Palan represents what we think of third world countries as dirty, treacherous and its inhabitants range from pitiful to unscrupulous. What was originally a simple plan become relatively complicated rather quickly upon Cole and Molly’s arrival there. They find a planet that is reminiscent of the slums of Earth. However, the cleansing rain each month, wipes away all the filth, stagnation and troubles of each of it’s inhabitants. Unfortunately, this doesn’t negate that there are those who are destitute. It also does not bode well that a small but powerful portion of the population are pirates. We are introduced to Walter, a Palan who helps Cole and Molly escape the Palan prison system after they are set up as criminals who don’t get a trial but a definitive death sentence. Walter’s zeal for organization and video games border on OCD and is helpful at the same time. However, his true gift is that his species is able to sniff out lies of “foreigners”. I’m sure the Native Americans or any country that becomes subjugated or compromised by the treachery of another country would have loved to have this sixth sense.
After the daring escape of the newly formed trio we are taken to another world, Glemot, by chance. The intended target of an abandoned Naval way station is within their grasp until they crash on Glemot. Glemot is the picture of beauty with it’s verdant greenery. The people of Glemot made me picture grizzly bears walking on hind legs, yet extremely intelligent. They are able to learn, take technology they have not seen before and improve upon it tenfold. However, despite the feeling of being at peace, there are disturbing undertones in their culture that echoed Nazis in that they were seeking to control technology, population and the elements of the population that are allowed to survive.
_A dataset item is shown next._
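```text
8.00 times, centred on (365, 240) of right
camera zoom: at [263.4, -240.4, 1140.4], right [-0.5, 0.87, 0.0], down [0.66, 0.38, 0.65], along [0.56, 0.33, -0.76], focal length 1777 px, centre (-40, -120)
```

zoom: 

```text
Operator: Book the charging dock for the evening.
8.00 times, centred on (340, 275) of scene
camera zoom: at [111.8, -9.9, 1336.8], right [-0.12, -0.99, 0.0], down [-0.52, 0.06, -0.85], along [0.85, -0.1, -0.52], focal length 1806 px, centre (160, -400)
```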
Each of their inhabitants are named after famous scientist and thinkers. We are introduced to their newest crew member, Edison. Edison is equipped to handle all the crews mechanical and technological needs. However, even with the beauty that surrounds it, there is also a raging civil war that is brought to an abrupt halt to the knowledge of Edison with the unsuspecting three member crew that increases by one at this point.
With the expansion of the crew, new conundrums present itself. Molly and her merry band of misfits are still on the run and do not know who to trust, while they strongly distrust the authorities. At the behest of Cole, they set out to arm the Parsona with some defense mechanisms and a few offensive countermeasures. This brings us to the “worlds” of Darrin I and II. Each have been reduced to rubble because of their lovely arms trade system created a very brief but destructive war. After escaping the debris of what is left of Darrin I, we find that the arms traders act like ambulance chasing personal injury attorney’s. At the start of the scene, I was mortified and thinking, “man, what fresh hell is this” and then found myself laughing when you realize that they were being pursued to be wooed by the arms dealers. Again more treachery ensues that leads us to the ultimate betrayal at the end of the story, but pushes us on to the sequel.
I enjoyed that Howey didn’t make any one character an absolute in either a positive or a negative trait. While I found Walter to be shifty, I trusted his sense of people and vigor for which he performed his new duties. I enjoyed that Edison was so cerebral, appeared to be a gentle giant, but when the needs arises, he was who you wanted in your corner. We are also introduced to Anlyn, who is a Drenard, the species of beings that have been at war with humans since most of Cole and Molly’s life. While we are taught to fear them at the beginning of the book, Anlyn has been subjugated and is a very talented pilot who is a slave of one of the arm’s traders. While she is extremely talented, she so abused, that she is in more need of protection than to be feared. Cole is a steadfast friend, who is strong in his convictions even when you want to punch him for the error of his ways at times. Finally, Molly. As I stated to begin with, she is a great female lead in this book. Her moments of angst are out of moral convictions for causing the destruction of a planet or deaths of people she would rather not have harmed. However, when push comes to shove, she acts. I can genuinely say, even characters that I don’t particularly care for are crafted in just a way to make you empathize with them just enough to push you onward in the story.
I’m looking forward to the remaining installments of this series, especially after I finish our October selection.
Esbe read the Kindle version of this book.